start AVAILABLE DATA
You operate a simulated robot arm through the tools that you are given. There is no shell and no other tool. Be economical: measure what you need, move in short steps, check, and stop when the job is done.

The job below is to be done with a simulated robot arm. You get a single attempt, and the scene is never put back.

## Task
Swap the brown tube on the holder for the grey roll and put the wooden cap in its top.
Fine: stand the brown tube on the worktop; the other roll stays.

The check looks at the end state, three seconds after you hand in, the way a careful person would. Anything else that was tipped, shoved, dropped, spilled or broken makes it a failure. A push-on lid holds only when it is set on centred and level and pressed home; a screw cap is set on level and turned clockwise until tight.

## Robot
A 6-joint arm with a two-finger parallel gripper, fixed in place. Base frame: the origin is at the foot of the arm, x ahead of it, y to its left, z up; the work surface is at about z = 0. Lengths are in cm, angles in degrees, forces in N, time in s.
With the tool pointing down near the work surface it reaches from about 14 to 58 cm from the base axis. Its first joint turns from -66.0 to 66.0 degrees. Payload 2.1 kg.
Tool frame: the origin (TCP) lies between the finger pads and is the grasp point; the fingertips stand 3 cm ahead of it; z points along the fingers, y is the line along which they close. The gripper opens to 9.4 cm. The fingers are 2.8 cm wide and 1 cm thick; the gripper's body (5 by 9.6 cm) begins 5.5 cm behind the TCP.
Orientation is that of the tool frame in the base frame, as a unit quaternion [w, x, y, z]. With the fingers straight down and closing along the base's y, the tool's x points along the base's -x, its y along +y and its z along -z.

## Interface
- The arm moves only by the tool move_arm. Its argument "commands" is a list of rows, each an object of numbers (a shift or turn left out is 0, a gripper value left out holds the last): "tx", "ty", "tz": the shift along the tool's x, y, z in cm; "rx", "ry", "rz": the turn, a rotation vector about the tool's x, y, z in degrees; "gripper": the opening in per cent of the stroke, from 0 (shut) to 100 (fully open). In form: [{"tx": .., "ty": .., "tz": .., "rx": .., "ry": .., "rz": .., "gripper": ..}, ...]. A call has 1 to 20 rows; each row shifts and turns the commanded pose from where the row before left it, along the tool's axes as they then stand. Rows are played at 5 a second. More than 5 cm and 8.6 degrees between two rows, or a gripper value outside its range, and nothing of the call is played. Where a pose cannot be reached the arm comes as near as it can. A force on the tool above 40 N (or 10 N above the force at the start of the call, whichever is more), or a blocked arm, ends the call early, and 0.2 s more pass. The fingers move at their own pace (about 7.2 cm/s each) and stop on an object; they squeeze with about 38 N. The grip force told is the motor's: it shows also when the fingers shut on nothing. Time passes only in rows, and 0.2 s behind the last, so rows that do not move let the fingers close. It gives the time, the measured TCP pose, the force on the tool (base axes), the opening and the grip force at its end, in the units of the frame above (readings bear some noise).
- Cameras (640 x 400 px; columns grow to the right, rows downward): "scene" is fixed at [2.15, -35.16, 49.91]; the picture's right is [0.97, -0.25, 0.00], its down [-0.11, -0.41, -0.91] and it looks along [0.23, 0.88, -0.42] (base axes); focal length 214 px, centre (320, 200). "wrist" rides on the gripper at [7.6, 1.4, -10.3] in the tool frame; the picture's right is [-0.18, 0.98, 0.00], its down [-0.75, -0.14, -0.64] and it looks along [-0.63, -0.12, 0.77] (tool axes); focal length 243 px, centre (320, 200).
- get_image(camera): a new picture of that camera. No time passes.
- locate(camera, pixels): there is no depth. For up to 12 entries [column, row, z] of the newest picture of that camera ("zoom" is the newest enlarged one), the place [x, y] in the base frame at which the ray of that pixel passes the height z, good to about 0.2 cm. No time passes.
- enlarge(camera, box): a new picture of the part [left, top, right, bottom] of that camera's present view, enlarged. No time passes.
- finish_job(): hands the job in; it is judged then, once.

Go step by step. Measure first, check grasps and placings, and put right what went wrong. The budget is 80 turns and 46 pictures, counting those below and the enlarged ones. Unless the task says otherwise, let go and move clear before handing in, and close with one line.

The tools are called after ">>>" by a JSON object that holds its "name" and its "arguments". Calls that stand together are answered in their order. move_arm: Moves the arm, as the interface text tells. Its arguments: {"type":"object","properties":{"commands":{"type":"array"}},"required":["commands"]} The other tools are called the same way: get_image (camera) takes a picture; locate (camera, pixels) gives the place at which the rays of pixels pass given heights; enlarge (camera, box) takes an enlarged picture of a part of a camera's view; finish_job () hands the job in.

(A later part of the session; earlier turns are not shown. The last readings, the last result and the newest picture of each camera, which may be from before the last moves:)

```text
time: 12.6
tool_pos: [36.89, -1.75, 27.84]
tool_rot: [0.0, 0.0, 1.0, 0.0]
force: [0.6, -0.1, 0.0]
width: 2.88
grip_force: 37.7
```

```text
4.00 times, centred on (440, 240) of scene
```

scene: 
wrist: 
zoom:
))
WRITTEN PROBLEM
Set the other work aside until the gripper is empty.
end AVAILABLE DATA
WRITTEN PROBLEM
Print the lines from the line with "- finish_job(): hands" to the line with "The tools are" exactly, and print nothing else. Both of those lines are included. Each line that is not empty gets a number of its own, and empty lines are dropped.

WRITTEN RESPONSE
1. - finish_job(): hands the job in; it is judged then, once.
2. Go step by step. Measure first, check grasps and placings, and put right what went wrong. The budget is 80 turns and 46 pictures, counting those below and the enlarged ones. Unless the task says otherwise, let go and move clear before handing in, and close with one line.
3. The tools are called after ">>>" by a JSON object that holds its "name" and its "arguments". Calls that stand together are answered in their order. move_arm: Moves the arm, as the interface text tells. Its arguments: {"type":"object","properties":{"commands":{"type":"array"}},"required":["commands"]} The other tools are called the same way: get_image (camera) takes a picture; locate (camera, pixels) gives the place at which the rays of pixels pass given heights; enlarge (camera, box) takes an enlarged picture of a part of a camera's view; finish_job () hands the job in.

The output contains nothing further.